=== PAGE EXTRACT ===

From my point of view I can't see the benefit of using two different and specific gui designers for two (or more) target platforms. It should be easy to share the code if the platform specific parts are clearly separated in your architecture. wxWidgets gives you the ability to use the same gui definition in both platforms without loosing the native character.
Personally, I wouldn't use C++ for UI design anymore. But why are you using two IDE's? I suggest to use a more abstract language (like Java with Netbeans/Eclipse or even better C#/.Net with VS/Blend) for this UI/event/interaction stuff keeping only some specific parts in an native optimized binary code.
.Net/Mono can use differnt toolkits for the ui style. Today, being "native" within the context of UX and look and feel does mean to follow system specific guidelines, I think.
This could be reached by views and adpaters (see google for some design pattern).
Look and feel is just a point of styling an app and it could be a native looking style, too. In the WPF-world handles are used only for the host window (and some legacy compatibility reasons using windows forms) but the user won't feel the differenc if you are styling your app like the former win-api-ones.
Qt has also an platform independent approach for the C++-world but is not really native. Qt draws its own controls with a native look and feel (if needed) and comes also with the option to use/share one definition of the UI between different platforms.

===

> [GIVEN REQUEST 1] Quote the page extract word for word, starting at "Qt has also" and ending with "between different platforms.".
> [GIVEN REQUEST 2] I need the page extract continued from the place where it stops.

=== SOURCE EXCERPT ===

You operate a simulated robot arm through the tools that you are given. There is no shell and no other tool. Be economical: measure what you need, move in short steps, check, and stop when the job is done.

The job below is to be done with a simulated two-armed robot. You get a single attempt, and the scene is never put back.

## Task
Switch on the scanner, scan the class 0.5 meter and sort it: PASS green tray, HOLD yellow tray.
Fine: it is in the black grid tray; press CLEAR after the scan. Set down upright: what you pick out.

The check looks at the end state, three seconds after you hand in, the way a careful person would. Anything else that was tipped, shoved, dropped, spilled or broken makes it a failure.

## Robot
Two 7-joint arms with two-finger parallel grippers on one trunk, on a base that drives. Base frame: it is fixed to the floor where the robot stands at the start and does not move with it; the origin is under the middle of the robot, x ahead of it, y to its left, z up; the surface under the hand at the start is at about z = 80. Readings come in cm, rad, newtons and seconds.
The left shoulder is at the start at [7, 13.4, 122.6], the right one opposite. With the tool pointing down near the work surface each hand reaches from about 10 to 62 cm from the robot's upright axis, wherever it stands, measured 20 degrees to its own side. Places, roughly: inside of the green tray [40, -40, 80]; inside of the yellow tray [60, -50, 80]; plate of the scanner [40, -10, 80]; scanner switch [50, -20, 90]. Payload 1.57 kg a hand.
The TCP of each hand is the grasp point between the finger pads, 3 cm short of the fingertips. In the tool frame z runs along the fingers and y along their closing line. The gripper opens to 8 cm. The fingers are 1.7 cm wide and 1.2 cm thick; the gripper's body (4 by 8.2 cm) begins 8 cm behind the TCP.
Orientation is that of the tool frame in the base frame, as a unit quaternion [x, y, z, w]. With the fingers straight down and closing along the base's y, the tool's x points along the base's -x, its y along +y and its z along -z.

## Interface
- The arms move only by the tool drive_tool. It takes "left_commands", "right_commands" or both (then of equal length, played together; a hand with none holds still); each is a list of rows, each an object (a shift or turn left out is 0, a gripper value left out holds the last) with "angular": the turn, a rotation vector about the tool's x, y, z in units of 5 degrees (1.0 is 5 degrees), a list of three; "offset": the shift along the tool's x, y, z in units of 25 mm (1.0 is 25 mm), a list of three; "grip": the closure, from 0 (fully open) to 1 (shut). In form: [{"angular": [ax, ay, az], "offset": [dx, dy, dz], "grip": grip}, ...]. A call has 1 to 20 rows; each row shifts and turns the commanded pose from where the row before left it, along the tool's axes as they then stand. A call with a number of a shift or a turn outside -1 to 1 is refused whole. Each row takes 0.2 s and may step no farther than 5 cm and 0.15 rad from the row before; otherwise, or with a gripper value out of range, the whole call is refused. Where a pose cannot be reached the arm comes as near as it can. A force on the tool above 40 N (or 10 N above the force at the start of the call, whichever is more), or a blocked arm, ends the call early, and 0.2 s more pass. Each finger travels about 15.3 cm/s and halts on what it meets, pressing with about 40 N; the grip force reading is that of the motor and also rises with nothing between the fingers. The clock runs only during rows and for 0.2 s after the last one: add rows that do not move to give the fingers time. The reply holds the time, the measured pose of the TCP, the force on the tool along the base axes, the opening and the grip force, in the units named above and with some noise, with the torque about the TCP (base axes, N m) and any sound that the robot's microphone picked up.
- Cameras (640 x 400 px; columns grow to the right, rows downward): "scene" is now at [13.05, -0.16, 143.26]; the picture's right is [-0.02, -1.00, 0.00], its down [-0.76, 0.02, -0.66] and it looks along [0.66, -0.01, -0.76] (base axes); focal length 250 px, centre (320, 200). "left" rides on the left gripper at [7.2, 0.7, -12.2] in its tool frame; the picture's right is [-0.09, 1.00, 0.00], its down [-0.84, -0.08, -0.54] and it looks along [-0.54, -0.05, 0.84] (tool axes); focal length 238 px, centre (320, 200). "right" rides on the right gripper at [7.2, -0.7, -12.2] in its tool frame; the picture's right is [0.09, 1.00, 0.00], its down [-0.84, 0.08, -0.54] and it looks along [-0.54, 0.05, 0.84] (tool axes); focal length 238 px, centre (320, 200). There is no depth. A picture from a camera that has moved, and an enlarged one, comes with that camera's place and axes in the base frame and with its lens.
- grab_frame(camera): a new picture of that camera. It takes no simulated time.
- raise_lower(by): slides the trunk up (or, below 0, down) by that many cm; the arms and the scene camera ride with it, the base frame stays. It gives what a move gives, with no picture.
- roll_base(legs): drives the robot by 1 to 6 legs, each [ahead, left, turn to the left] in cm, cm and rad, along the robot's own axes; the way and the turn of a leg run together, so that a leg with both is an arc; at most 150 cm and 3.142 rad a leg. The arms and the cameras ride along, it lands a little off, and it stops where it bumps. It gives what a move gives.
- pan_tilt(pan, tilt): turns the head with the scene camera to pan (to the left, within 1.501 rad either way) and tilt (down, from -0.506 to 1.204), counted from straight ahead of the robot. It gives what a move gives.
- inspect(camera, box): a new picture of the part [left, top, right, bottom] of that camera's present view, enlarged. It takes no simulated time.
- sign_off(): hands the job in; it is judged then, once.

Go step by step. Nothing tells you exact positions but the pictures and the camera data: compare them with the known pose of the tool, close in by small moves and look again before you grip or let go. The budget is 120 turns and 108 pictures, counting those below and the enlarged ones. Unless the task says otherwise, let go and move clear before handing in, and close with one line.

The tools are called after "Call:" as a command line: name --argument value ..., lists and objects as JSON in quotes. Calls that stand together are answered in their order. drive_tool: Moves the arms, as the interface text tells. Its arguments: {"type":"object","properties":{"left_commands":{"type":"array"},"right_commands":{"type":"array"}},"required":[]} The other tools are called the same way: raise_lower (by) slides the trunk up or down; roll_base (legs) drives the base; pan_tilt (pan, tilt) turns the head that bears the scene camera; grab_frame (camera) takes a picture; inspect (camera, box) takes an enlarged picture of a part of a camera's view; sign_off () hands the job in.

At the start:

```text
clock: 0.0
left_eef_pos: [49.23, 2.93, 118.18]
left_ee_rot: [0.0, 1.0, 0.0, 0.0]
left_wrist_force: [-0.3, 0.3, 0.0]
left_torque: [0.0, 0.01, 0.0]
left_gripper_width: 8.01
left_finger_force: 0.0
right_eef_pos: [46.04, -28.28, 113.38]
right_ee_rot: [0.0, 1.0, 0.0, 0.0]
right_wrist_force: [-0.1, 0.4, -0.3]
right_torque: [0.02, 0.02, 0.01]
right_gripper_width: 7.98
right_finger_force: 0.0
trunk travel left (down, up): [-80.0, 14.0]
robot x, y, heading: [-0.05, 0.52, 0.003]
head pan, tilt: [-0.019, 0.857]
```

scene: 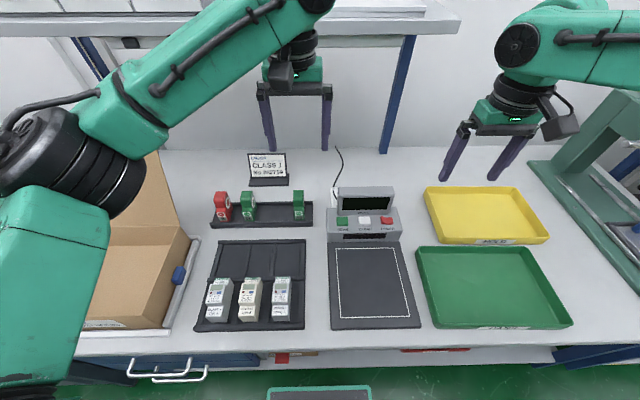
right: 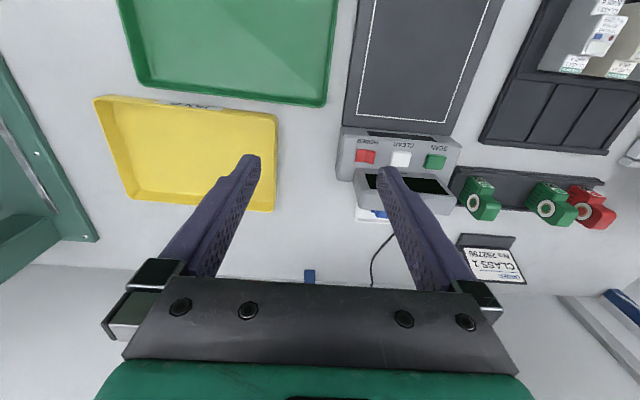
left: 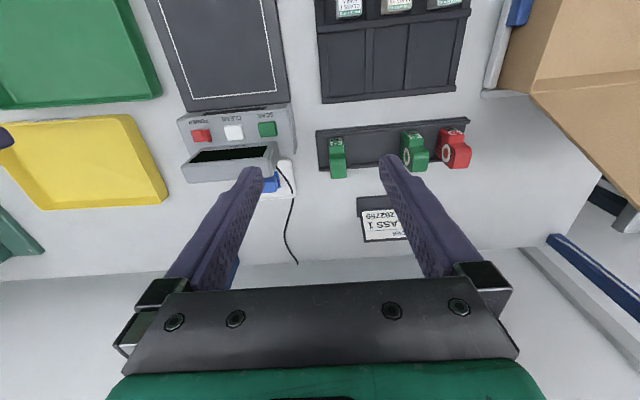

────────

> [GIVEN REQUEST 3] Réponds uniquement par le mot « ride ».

===

> [TASK ANSWER 1]
Qt has also an platform independent approach for the C++-world but is not really native. Qt draws its own controls with a native look and feel (if needed) and comes also with the option to use/share one definition of the UI between different platforms.

> [TASK ANSWER 2]
Your question is not absurd by any means - you're looking for the solution to a problem we've all been dealing with for many years - how to achieve cross platform compatibility and code reuse. But perhaps there are some points that you need clarification on:
As others have said, C++ is not the only 'OS agnostic' language - in fact most languages are 'OS agnostic' - what normally isn't (and cannot be) OS agnostic is the compiler, the GUI libraries etc. Pascal, C++, Python, C#, Java and many others have SDK's for various OS's, much of it open source.
If for some reason you are set on C++, check out Embarcedaro C++ - a Delphi clone using C++ instead of Object Pascal.
And IMO you should investigate Qt: http://doc.qt.nokia.com/latest/index.html - Qt is an excellent 'OS agnostic' framework that includes GUI widgets as well as many other powerful libraries that span pretty much the whole scope of modern PC computing.
Although c++ is the native language for Qt development, there are quite a few 'language bindings' available to make Qt programming possible with other languages. (varying degrees of functionality are supported depending on the binding implementation) I understand there is an Object Pascal language binding for Qt using Lazarus - I haven't tried it yet but it sounds very interesting.
Also, a word of caution: separating your GUI from the 'underlying guts' of your application such that it is OS agnostic can be quite challenging in complex applications - I think a good place to start is by reading up on the MVC paradigm.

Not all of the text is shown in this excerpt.